Le Kenya traverse une période troublée, marquée par une vague d’enlèvements ciblant de jeunes critiques du pouvoir. Un phénomène si préoccupant que même des proches de hauts responsables en ont été victimes. C’est ce qu’a révélé dimanche Justin Muturi, ex-Procureur général de la République du Kenya, indiquant que son propre fils avait été brièvement enlevé.
Selon une source proche du dossier, ces mystérieuses disparitions ont débuté en juin dernier, en marge d’un mouvement de protestation lancé par la « génération Z », ces jeunes Kényans nés après 1997. Depuis, la Commission nationale des droits humains (KNCHR) a recensé pas moins de 82 cas d’enlèvements, dont des dizaines de personnes toujours portées disparues à ce jour.
Un ex-ministre touché de près
Mais l’affaire prend une tournure particulièrement troublante avec les révélations de Justin Muturi.

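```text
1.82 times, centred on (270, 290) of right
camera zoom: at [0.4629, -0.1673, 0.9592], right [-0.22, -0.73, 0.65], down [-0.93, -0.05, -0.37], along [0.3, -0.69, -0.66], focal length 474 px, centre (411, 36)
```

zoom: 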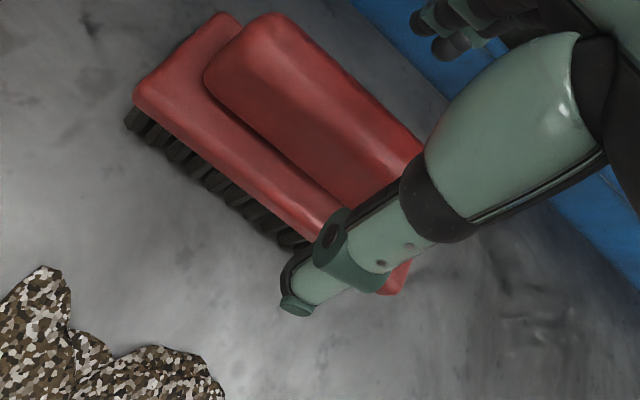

Alors Procureur général jusqu’en juillet 2024, il raconte comment son fils Leslie a été kidnappé en juin dernier, jeté dans une voiture par des « gangsters armés et cagoulés » en plein centre de Nairobi. « Je ne savais pas s’il était vivant ou mort », confie-t-il, ému.
Malgré son statut de membre du Conseil national de sécurité, M. Muturi assure n’avoir obtenu aucune explication des autorités sur le sort de son fils. Ce n’est que le lendemain que le jeune homme a été libéré par des « forces inconnues ». Un événement qui a précédé de peu le limogeage de Justin Muturi de son poste de Procureur général, après les manifestations antigouvernementales de l’été 2024.
La police nie, les soupçons demeurent
Face à l’indignation suscitée par cette vague d’enlèvements, qui aurait fait plus de 60 morts selon des ONG, la police kényane a plusieurs fois nié l’implication de ses agents. Pourtant, beaucoup s’interrogent sur l’absence apparente d’enquête visant des fonctionnaires de police.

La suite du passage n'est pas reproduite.